DOCUMENT PASSAGE:

----

The MA in English is committed to thinking across boundaries of genre, culture and chronology. Our coursework allows for exposure to a wide array of texts, theories and disciplinary formations from around the world. MA students will also have the opportunity to pursue courses in other departments at Ashoka thus bringing new lenses to bear on literary studies. Above all, students will pursue their study of literature in relation to the larger world they live in and ask pertinent questions of it. 

The MA English programme places a premium equally on rigorous critical thinking and in-depth research. This emphasis on rigour, alongside the other avenues for intellectual, professional and personal growth offered by Ashoka University, will better prepare students for a variety of career paths, including further study leading to a Ph.D., teaching at the high-school level, advertising, media, and law. 

  • Course Structure

    The MA in English is a two-year, four-semester programme. Students take a mixture of required courses, elective courses, Independent Study Modules, and electives from other programmes.

    Within the programme, students have the option of pursuing a concentration, and specializing in a particular field. They are also free to follow a general path of literary studies and can choose not to have a concentration. Students who choose to pursue a concentration are required to take a minimum of two electives as well as write a thesis in their field of specialization.

    Should students select a concentration, it is required that they do so by the beginning of the third semester, so that they are able to take a minimum of two electives in their chosen subfields before writing their theses.

    Additionally, each student must choose their thesis advisor by the beginning of the third semester. This should be the professor with whom the student feels most compatible both intellectually and personally.

  • Requirements for an MA in English

    Students are required to graduate with a total of 48 credits. These are distributed over four semesters with 12 credits per semester. Each course carries 4 credits, and the final semester thesis will carry 8 credits. MA students cannot register for more than three courses per semester.

    Students are thus expected to take 10 courses while they complete their thesis. Of these 10 courses, 4 are required courses and the other 6 are electives.

    4 Required Courses:

    Seminar in Literary Theory: This course will focus on the study of various schools of literary theory. The course seeks to examine the bigger questions of literature—ranging from the ways in which texts can engage with various issues to an understanding of how we make meaning—by examining how various theorists address them.

    Seminar in Writing and Research Methodology: This course aims to provide clues to read, interpret and write academically.  The aim of the course is to expose students to methods of gleaning arguments, writing abstracts; identifying archives; learning citation styles; and familiarising them with a range of research methods.

----

WRITTEN EXERCISE 1:
Take the document passage and repeat only what runs from "Should students select" through "intellectually and personally.".
WRITTEN EXERCISE 2:
Please continue the document passage.

PROVIDED MATERIAL:

----

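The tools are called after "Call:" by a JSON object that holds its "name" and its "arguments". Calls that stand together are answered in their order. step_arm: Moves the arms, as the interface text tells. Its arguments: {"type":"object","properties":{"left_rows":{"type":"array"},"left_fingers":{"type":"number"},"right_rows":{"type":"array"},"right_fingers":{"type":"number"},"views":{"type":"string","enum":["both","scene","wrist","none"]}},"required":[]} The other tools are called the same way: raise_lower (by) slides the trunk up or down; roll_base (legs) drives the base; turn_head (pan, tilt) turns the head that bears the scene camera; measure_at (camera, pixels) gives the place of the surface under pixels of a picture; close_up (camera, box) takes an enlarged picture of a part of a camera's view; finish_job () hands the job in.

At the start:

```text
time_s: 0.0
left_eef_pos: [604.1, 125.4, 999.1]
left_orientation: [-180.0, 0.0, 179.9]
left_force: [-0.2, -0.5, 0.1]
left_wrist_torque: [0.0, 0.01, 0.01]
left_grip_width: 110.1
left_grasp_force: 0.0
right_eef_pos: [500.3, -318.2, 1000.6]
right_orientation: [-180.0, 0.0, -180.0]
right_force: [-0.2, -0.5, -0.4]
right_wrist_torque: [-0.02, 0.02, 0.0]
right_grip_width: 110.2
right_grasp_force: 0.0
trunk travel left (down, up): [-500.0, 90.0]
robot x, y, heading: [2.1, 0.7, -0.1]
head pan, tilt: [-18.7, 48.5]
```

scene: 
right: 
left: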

----

TASK ANSWER 1:
Should students select a concentration, it is required that they do so by the beginning of the third semester, so that they are able to take a minimum of two electives in their chosen subfields before writing their theses.

    Additionally, each student must choose their thesis advisor by the beginning of the third semester. This should be the professor with whom the student feels most compatible both intellectually and personally.

TASK ANSWER 2:
    Graduate Pro-Seminar: Thesis Preparation: The graduate pro-seminar is a two-semester sequence. In the first semester, students will have the opportunity to familiarise themselves with the methodological foundations of thesis writing by engaging with research-active faculty and their writing, learning directly from scholars in the field.

    Graduate Pro-Seminar: Thesis Writing: In the second semester of the graduate pro-seminar, students will workshop their thesis drafts through a series of round tables and conference-style panel presentations, culminating in an academic symposium at which they will present their thesis projects to a larger audience.

    8 Electives:

    Apart from the required courses, students are free to take 8 elective courses that cater to their individual interests. As the programme encourages interdisciplinarity, students are allowed to take one of these 8 electives from another Department across their two years of study. The other 7 electives must be taken from the electives offered by the English and Creative Writing department. At least two of these electives must cover periods before 1800.

    If students have an area of interest that has not been explored by any of the offered electives, they may also approach faculty to propose the possible creation of an Independent Study Module (ISM) that focuses on the subject in question. The availability of ISMs will depend on the consent of the faculty advisor. Students can take up to a maximum of one ISM on a topic of their devising.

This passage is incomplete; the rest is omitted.